ENGL/PCUL 2P59 Valuing Contemporary Fiction

Offered in D2 2008 by Professor John Lye
The 2008 syllabus is now available in .pdf format -- click here

Course Calendar Description:
Contesting concepts of literary value; the grounds and methods of evaluation; differing interpretive communities; social locations and uses of fiction. Novels and short stories.


More Detailed Description:

This will be a course in which we study literature much as folks in other courses do - examining the way in which the text creates complex and compelling meanings within particular literary conventions and within a historical, social and cultural context. We will however be doing such study with a particular focus and set of questions, and the basis of the selection of texts follows from that focus and those questions.
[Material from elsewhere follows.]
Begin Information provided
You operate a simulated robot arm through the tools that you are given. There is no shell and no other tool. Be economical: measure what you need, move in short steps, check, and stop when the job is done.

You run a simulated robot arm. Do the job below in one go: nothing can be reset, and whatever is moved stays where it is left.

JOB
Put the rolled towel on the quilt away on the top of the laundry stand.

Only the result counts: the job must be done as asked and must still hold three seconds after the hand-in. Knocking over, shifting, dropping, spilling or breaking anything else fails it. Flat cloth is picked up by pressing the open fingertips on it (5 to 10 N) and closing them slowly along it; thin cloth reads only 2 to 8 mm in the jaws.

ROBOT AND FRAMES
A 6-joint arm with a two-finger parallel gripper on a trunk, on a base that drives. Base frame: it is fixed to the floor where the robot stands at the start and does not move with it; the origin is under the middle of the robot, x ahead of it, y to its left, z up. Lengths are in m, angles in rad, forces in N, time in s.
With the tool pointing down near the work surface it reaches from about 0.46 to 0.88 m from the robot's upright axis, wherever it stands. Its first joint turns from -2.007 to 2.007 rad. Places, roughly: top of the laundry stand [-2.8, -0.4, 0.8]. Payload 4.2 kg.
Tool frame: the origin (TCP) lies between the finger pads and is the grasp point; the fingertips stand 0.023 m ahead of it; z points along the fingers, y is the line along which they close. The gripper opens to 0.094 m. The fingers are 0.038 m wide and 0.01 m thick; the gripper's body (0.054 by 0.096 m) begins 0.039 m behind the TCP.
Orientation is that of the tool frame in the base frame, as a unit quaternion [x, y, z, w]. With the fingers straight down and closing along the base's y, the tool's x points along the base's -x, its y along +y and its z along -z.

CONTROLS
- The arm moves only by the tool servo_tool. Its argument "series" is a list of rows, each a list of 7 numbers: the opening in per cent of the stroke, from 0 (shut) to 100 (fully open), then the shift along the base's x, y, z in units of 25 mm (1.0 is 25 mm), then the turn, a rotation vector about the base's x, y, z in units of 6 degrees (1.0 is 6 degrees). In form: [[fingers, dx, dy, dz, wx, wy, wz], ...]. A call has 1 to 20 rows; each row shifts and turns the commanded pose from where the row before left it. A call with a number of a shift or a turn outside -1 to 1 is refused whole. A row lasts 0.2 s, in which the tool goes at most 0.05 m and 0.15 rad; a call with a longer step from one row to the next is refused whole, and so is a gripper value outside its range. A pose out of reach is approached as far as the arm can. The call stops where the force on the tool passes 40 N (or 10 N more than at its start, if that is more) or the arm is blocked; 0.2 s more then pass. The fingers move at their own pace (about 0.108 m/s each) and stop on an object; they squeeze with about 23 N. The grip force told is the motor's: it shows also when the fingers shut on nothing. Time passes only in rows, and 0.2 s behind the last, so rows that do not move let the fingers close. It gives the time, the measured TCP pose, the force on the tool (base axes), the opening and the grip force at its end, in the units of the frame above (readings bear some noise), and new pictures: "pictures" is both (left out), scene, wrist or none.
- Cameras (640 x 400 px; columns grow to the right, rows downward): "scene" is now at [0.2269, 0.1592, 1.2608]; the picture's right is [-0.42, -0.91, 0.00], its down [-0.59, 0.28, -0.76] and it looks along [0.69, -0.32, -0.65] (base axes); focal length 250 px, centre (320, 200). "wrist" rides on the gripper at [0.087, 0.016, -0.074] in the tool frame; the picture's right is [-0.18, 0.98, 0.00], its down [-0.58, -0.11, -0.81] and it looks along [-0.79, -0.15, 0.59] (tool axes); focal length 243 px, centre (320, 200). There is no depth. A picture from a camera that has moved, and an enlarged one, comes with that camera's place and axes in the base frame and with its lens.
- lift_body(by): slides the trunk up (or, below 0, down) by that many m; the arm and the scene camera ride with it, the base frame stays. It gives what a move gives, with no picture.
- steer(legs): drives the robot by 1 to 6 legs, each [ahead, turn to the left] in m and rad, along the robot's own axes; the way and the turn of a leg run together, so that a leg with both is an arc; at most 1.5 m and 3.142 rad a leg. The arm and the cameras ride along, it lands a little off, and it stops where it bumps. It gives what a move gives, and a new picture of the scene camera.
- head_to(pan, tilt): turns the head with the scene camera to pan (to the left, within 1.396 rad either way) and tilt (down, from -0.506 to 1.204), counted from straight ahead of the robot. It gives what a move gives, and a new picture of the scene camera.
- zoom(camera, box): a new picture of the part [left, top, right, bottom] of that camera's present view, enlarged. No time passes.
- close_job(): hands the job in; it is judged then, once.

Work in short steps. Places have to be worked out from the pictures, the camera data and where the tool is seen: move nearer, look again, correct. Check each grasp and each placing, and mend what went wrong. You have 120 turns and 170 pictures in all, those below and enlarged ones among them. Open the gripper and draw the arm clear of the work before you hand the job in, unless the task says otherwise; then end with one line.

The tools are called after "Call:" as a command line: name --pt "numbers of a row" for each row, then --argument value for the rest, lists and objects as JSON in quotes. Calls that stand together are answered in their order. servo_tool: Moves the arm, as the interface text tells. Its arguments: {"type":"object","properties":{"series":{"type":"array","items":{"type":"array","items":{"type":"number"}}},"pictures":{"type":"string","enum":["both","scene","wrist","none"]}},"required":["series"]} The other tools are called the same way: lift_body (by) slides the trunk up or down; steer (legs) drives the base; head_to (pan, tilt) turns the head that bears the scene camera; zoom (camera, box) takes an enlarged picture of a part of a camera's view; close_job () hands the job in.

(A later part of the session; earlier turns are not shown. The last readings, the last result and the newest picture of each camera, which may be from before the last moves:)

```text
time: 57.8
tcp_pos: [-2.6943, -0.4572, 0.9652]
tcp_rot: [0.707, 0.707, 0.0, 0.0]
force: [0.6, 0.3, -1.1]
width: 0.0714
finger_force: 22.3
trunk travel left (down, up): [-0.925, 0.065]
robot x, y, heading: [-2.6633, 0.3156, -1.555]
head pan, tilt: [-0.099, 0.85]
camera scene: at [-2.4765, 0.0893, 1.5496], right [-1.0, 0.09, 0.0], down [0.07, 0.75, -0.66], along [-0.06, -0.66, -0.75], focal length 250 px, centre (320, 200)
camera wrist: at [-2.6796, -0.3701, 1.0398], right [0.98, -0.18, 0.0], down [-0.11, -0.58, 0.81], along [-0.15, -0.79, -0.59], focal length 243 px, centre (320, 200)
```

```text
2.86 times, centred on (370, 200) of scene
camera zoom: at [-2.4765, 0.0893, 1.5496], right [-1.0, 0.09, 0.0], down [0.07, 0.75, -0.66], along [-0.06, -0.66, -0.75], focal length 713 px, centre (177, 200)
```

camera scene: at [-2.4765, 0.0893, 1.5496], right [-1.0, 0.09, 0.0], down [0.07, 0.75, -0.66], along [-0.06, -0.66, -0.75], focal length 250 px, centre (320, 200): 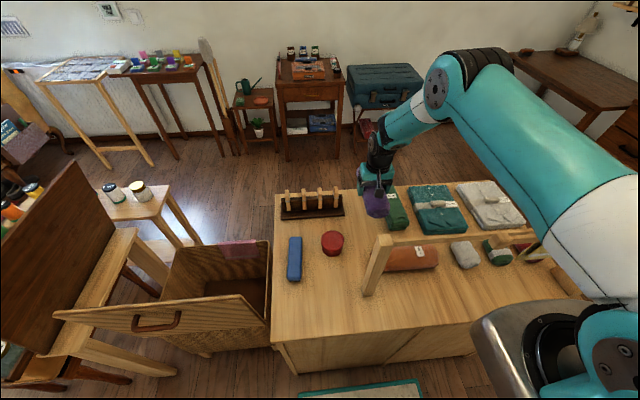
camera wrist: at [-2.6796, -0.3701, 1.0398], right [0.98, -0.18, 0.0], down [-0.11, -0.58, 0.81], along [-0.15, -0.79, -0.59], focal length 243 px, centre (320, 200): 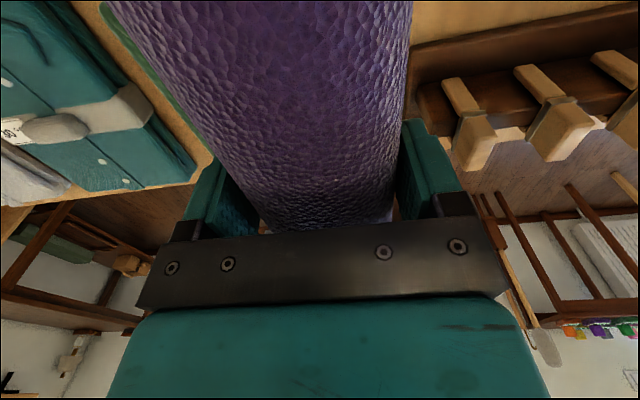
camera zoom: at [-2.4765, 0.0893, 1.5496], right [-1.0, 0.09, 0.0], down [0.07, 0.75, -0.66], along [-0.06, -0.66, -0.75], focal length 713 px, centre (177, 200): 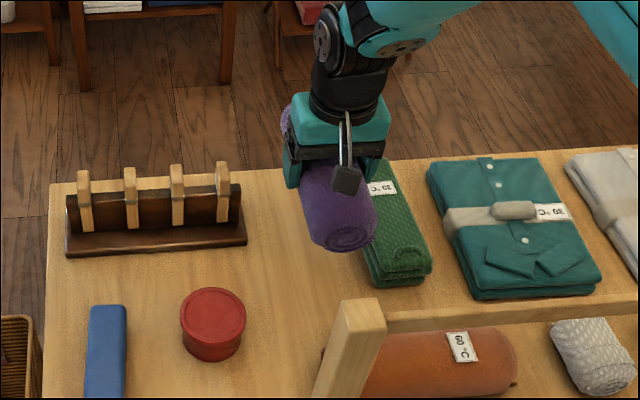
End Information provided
The focus of the course is the value of current fiction to individuals and to society, the social processes of valuing, the nature and function of intrinsic or aesthetic value, and the ways in which we can speak and write of the grounds of values and valuing


Ultimately the goal of the course is to provide students with support and understanding as they take their place in the culture as literate citizens, as teachers or in any other capacity, ultimately as public intellectuals, people taking responsibility for the ideas, representations, dreams, anxieties, and moral and social values that ground the culture.

In the course we will be looking at such things as:

  1. Concepts of the valuing of fiction, for instance:
    • aesthetic value and the value of aesthetic value (the use value, the exchange value, the cognitive value, the social value, the moral value)
    • contingent value - value as for particular people for particular purposes in particular contexts
    • use value (see 2 below)
    • symbolic value & cultural capital
    • heuristic value - what fiction "tells" one, on purpose or inadvertently, about society and its values, standards, assumptions and concerns, about the ideology of society and what it may mask
    • formative value - the work that fiction does on or for readers (reconciling public and private selves, forming ideals, providing consolation, increasing perception, providing language through which to articulate experience, and so forth)

      -- And we will be looking at what is at stake in contending concepts of value and what the problems with various grounds of value may be.

  2. The uses of fiction, including the appropriation of works of works of fiction by interest and identity groups; the use of literature in sociality, social learning; concepts of the psychoanalytic and therapeutic uses of contemporary fiction.

  3. The moral or ethical value and valuing of fiction

  4. The ideological functions of fiction and of the assignment of value to fiction

  5. The place of modern or current fiction in social discourse

  6. Various processes of social and cultural (and consequently economic and symbolic) valuing, including the book review, the book prize, the book club (and 30% off at Chapters!)

  7. The concept of "genre" fiction and how it is (de)valued.

  8. The cultural authority of (some) 'recognized' authors

  9. The concept of ethnographic study, or how one finds out what something "means" to various readers - means interpretively, but also emotionally, symbolically, in terms of self-identity and social relations.


In support of these investigations we will be looking as well at how fiction works as a formal, aesthetic construct (hence how we analyze it, how we discuss the ways it makes its meaning).



Chimamanda Ngozi Adichie, Half of a Yellow Sun – The Orange Broadband Prize for Fiction [Vintage]

Junot Diaz, The Brief Wondrous Life of Oscar Wao – National Book Critic’s Award [Riverhead Press (Penguin Group)] This book has also won the 2008 Pulitzer Prize for fiction.

Anne Enright, The Gathering – Man Booker Prize [Black Cat (Grove/Atlantic)]

Cormac McCarthy, The Road – Pulitzer Prize for Fiction, James Tait Black Prize [Vintage]

Michael Ondaatje, Divisadero – Governor General’s Award for Fiction [Vintage]

Per Petterson, Out Stealing Horses – Independent Foreign Fiction Prize, International IMPAC Dublin Literary Award translated from the Norwegian by Anne Born [Vintage]

These books are available at Chapters, etc.